▽

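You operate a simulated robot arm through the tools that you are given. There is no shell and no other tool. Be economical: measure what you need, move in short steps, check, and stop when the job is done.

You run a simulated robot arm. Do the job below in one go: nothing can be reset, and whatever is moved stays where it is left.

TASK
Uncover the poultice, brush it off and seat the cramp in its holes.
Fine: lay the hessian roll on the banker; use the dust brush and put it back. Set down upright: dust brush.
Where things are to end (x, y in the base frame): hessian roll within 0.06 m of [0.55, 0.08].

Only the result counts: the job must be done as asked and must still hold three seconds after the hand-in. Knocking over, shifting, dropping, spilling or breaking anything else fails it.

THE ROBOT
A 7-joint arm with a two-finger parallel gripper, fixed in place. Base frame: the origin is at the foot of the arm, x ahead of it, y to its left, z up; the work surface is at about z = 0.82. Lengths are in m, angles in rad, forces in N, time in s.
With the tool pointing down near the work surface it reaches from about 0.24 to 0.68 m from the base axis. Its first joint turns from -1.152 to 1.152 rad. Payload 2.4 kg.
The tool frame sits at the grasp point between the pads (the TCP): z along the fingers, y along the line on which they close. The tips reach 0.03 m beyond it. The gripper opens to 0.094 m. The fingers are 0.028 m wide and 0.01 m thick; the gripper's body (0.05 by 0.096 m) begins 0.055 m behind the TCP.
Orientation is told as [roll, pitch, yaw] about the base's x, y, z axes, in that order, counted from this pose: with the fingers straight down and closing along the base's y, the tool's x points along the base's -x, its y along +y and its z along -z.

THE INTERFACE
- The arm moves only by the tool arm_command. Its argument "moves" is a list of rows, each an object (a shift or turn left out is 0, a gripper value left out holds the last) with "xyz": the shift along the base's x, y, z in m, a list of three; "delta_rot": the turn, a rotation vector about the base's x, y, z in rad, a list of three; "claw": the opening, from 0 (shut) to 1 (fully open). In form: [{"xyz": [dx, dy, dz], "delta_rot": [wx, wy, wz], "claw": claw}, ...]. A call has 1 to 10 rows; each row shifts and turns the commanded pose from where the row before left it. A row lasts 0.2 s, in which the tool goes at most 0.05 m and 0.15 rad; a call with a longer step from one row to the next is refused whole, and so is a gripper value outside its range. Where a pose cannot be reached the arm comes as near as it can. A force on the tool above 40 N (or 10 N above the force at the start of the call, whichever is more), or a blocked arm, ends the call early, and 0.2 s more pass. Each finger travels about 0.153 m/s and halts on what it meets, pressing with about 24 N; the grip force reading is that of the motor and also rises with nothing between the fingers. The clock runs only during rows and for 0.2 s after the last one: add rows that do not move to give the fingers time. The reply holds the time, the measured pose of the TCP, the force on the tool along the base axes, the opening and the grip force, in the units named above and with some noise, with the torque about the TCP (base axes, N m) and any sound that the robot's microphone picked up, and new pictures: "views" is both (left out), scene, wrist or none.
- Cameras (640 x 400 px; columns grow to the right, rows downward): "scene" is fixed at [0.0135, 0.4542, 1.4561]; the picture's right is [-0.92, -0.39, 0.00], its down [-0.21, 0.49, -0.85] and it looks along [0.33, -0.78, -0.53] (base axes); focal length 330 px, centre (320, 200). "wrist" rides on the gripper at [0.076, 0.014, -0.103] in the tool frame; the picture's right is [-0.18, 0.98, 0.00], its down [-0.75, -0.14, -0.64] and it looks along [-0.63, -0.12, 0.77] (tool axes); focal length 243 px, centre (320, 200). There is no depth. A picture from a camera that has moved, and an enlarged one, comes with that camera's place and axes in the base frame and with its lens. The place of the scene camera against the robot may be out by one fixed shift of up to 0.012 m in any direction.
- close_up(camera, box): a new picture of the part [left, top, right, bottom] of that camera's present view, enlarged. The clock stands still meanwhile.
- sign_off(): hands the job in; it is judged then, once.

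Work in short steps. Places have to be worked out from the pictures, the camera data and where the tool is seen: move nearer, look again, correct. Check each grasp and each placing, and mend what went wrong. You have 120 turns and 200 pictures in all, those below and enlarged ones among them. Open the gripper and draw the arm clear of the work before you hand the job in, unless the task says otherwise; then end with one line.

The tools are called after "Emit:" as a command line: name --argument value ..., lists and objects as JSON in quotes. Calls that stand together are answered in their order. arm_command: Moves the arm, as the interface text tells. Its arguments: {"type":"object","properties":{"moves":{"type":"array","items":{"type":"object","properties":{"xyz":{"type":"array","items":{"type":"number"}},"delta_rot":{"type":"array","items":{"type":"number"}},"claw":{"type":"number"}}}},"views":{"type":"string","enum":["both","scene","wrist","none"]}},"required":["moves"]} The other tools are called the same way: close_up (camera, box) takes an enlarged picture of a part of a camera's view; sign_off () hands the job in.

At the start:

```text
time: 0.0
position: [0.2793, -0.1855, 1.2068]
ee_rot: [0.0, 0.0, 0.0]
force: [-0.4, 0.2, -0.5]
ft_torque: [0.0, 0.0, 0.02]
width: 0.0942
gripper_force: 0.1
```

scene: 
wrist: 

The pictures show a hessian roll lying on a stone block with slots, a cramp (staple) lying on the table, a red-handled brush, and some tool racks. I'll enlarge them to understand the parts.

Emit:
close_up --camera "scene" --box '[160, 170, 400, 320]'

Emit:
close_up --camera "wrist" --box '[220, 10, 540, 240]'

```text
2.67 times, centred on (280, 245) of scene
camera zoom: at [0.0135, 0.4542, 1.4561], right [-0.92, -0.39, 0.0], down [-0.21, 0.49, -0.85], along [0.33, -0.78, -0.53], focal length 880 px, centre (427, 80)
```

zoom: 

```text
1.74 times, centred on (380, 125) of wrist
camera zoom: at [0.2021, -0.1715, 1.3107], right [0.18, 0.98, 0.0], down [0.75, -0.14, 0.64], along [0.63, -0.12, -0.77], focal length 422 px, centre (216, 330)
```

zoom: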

△

§ OBJECTIVE:
Repeat the material from above exactly, word for word.

§ OUTPUT FOR THIS EXERCISE:
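You operate a simulated robot arm through the tools that you are given. There is no shell and no other tool. Be economical: measure what you need, move in short steps, check, and stop when the job is done.

You run a simulated robot arm. Do the job below in one go: nothing can be reset, and whatever is moved stays where it is left.

TASK
Uncover the poultice, brush it off and seat the cramp in its holes.
Fine: lay the hessian roll on the banker; use the dust brush and put it back. Set down upright: dust brush.
Where things are to end (x, y in the base frame): hessian roll within 0.06 m of [0.55, 0.08].

Only the result counts: the job must be done as asked and must still hold three seconds after the hand-in. Knocking over, shifting, dropping, spilling or breaking anything else fails it.

THE ROBOT
A 7-joint arm with a two-finger parallel gripper, fixed in place. Base frame: the origin is at the foot of the arm, x ahead of it, y to its left, z up; the work surface is at about z = 0.82. Lengths are in m, angles in rad, forces in N, time in s.
With the tool pointing down near the work surface it reaches from about 0.24 to 0.68 m from the base axis. Its first joint turns from -1.152 to 1.152 rad. Payload 2.4 kg.
The tool frame sits at the grasp point between the pads (the TCP): z along the fingers, y along the line on which they close. The tips reach 0.03 m beyond it. The gripper opens to 0.094 m. The fingers are 0.028 m wide and 0.01 m thick; the gripper's body (0.05 by 0.096 m) begins 0.055 m behind the TCP.
Orientation is told as [roll, pitch, yaw] about the base's x, y, z axes, in that order, counted from this pose: with the fingers straight down and closing along the base's y, the tool's x points along the base's -x, its y along +y and its z along -z.

THE INTERFACE
- The arm moves only by the tool arm_command. Its argument "moves" is a list of rows, each an object (a shift or turn left out is 0, a gripper value left out holds the last) with "xyz": the shift along the base's x, y, z in m, a list of three; "delta_rot": the turn, a rotation vector about the base's x, y, z in rad, a list of three; "claw": the opening, from 0 (shut) to 1 (fully open). In form: [{"xyz": [dx, dy, dz], "delta_rot": [wx, wy, wz], "claw": claw}, ...]. A call has 1 to 10 rows; each row shifts and turns the commanded pose from where the row before left it. A row lasts 0.2 s, in which the tool goes at most 0.05 m and 0.15 rad; a call with a longer step from one row to the next is refused whole, and so is a gripper value outside its range. Where a pose cannot be reached the arm comes as near as it can. A force on the tool above 40 N (or 10 N above the force at the start of the call, whichever is more), or a blocked arm, ends the call early, and 0.2 s more pass. Each finger travels about 0.153 m/s and halts on what it meets, pressing with about 24 N; the grip force reading is that of the motor and also rises with nothing between the fingers. The clock runs only during rows and for 0.2 s after the last one: add rows that do not move to give the fingers time. The reply holds the time, the measured pose of the TCP, the force on the tool along the base axes, the opening and the grip force, in the units named above and with some noise, with the torque about the TCP (base axes, N m) and any sound that the robot's microphone picked up, and new pictures: "views" is both (left out), scene, wrist or none.
- Cameras (640 x 400 px; columns grow to the right, rows downward): "scene" is fixed at [0.0135, 0.4542, 1.4561]; the picture's right is [-0.92, -0.39, 0.00], its down [-0.21, 0.49, -0.85] and it looks along [0.33, -0.78, -0.53] (base axes); focal length 330 px, centre (320, 200). "wrist" rides on the gripper at [0.076, 0.014, -0.103] in the tool frame; the picture's right is [-0.18, 0.98, 0.00], its down [-0.75, -0.14, -0.64] and it looks along [-0.63, -0.12, 0.77] (tool axes); focal length 243 px, centre (320, 200). There is no depth. A picture from a camera that has moved, and an enlarged one, comes with that camera's place and axes in the base frame and with its lens. The place of the scene camera against the robot may be out by one fixed shift of up to 0.012 m in any direction.
- close_up(camera, box): a new picture of the part [left, top, right, bottom] of that camera's present view, enlarged. The clock stands still meanwhile.
- sign_off(): hands the job in; it is judged then, once.

Work in short steps. Places have to be worked out from the pictures, the camera data and where the tool is seen: move nearer, look again, correct. Check each grasp and each placing, and mend what went wrong. You have 120 turns and 200 pictures in all, those below and enlarged ones among them. Open the gripper and draw the arm clear of the work before you hand the job in, unless the task says otherwise; then end with one line.

The tools are called after "Emit:" as a command line: name --argument value ..., lists and objects as JSON in quotes. Calls that stand together are answered in their order. arm_command: Moves the arm, as the interface text tells. Its arguments: {"type":"object","properties":{"moves":{"type":"array","items":{"type":"object","properties":{"xyz":{"type":"array","items":{"type":"number"}},"delta_rot":{"type":"array","items":{"type":"number"}},"claw":{"type":"number"}}}},"views":{"type":"string","enum":["both","scene","wrist","none"]}},"required":["moves"]} The other tools are called the same way: close_up (camera, box) takes an enlarged picture of a part of a camera's view; sign_off () hands the job in.

At the start:

```text
time: 0.0
position: [0.2793, -0.1855, 1.2068]
ee_rot: [0.0, 0.0, 0.0]
force: [-0.4, 0.2, -0.5]
ft_torque: [0.0, 0.0, 0.02]
width: 0.0942
gripper_force: 0.1
```

scene: 
wrist: 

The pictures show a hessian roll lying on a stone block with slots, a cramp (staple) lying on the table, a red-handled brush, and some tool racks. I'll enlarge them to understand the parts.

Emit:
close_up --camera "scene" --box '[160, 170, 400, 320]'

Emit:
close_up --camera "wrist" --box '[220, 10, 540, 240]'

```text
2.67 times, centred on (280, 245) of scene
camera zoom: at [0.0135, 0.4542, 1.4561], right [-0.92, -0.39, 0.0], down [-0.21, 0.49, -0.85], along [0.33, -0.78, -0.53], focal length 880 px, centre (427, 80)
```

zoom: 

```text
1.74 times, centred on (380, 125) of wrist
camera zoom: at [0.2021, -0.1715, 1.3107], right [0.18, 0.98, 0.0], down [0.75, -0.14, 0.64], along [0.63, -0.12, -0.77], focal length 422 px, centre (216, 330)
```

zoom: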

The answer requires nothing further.